* What the exercise asks:
Set down the reading text as it stands from "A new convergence" to "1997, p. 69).", and nothing more.

* Reading text:
>> Start

A new convergence point for the international movement arises in 1992 with the “500 Years Campaign.” Indigenous rights networks operated through hundreds of organizations to generate a response to the quincentenary. As Rodolfo Stavenhagen states, “inspired by the struggle of anti-colonial and national liberation movements… the Indian peoples of Latin America are presented as the victims of colonialism” (Stavenhagen, 1997, p. 69).
The emergence of the Latin America-wide movement has reinforced the debate surrounding territorial autonomy connected with other issues such as legal pluralism, citizenship, representation, and multiculturalism. According to Héctor Díaz Polanco:
It can be stated that the system of autonomy refers to a special regime that configures self-government for certain communities (within a state or nation) that choose authorities from within the collective, exercise legally attributed powers, and have basic powers to legislate internal matters in the community and administer its affairs (Díaz, 1991, p. 151).
Araceli Burguete adds that autonomy can be considered a “new paradigm” in struggles for decolonization among indigenous peoples, documenting the process of its construction over the last 40 years in Latin America (Burguete, 2010, p. 63).
Meanwhile, Díaz Polanco holds that the concept of autonomy is strongly and inextricably linked to rights of self-determination and the notion of “peoples”:
Hence, the discussion centers upon who and what: that is, whether the indigenous themselves constitute “peoples” and whether they have the right to self-determination. The two terms are inseparable because the peoples are the legal subjects in question. Thus, the first challenge is to specify who are the peoples, and accordingly, their corresponding legal status may be determined (Díaz, 1998, p. 8).

>> End

* Stored data:
>> Start

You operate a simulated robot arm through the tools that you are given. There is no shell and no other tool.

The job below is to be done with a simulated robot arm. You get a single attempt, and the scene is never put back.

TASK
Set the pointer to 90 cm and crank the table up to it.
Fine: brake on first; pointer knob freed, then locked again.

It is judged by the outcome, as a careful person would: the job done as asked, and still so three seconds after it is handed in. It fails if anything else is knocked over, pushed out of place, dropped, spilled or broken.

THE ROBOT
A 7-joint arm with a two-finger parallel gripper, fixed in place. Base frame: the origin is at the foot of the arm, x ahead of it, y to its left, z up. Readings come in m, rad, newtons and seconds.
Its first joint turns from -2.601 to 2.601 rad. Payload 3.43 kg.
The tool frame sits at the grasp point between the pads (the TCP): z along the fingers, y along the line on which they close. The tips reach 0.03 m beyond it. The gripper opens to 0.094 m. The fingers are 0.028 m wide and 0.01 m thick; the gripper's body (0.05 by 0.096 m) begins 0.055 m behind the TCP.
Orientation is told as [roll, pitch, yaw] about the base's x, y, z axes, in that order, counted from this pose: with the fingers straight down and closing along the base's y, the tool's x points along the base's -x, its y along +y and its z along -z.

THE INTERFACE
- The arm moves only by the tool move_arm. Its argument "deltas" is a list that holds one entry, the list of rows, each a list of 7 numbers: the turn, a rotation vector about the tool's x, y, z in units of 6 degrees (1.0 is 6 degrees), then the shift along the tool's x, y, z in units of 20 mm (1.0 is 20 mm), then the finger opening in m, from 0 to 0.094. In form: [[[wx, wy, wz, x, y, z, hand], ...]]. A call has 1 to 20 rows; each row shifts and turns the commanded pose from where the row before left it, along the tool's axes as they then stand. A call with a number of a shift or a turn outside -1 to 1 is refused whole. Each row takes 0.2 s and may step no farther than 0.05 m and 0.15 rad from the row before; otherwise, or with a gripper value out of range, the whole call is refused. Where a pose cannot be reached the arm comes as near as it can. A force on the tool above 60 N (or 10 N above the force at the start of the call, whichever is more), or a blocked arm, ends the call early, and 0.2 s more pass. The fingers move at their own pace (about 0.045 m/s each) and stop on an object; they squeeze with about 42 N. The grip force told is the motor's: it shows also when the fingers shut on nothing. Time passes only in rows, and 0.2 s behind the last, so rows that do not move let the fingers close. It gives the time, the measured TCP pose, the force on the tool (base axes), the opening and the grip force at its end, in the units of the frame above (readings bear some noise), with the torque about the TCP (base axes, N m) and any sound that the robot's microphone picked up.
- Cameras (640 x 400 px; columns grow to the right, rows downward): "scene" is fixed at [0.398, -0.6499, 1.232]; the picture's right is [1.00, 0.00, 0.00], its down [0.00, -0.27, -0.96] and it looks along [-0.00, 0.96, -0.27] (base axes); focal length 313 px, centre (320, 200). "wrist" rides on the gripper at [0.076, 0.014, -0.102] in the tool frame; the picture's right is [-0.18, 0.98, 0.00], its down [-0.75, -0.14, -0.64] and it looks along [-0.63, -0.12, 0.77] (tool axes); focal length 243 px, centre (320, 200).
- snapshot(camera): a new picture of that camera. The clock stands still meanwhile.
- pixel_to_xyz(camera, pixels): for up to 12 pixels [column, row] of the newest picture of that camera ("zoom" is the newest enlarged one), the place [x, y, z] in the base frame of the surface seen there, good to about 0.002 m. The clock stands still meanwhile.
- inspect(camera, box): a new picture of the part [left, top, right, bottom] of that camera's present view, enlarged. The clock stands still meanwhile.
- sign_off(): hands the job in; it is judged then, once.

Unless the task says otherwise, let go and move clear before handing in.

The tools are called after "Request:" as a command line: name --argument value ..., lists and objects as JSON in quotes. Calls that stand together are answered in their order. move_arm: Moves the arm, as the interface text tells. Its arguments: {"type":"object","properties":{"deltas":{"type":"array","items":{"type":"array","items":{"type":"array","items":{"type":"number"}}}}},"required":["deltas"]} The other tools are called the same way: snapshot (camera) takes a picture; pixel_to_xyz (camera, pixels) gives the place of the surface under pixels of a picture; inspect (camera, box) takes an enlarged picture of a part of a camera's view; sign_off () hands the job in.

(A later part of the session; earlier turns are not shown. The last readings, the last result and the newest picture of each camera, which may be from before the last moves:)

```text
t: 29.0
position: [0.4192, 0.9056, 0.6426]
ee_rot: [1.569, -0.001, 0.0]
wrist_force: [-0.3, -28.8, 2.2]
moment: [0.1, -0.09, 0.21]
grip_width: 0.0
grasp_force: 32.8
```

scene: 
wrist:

>> End

* Full output:
A new convergence point for the international movement arises in 1992 with the “500 Years Campaign.” Indigenous rights networks operated through hundreds of organizations to generate a response to the quincentenary. As Rodolfo Stavenhagen states, “inspired by the struggle of anti-colonial and national liberation movements… the Indian peoples of Latin America are presented as the victims of colonialism” (Stavenhagen, 1997, p. 69).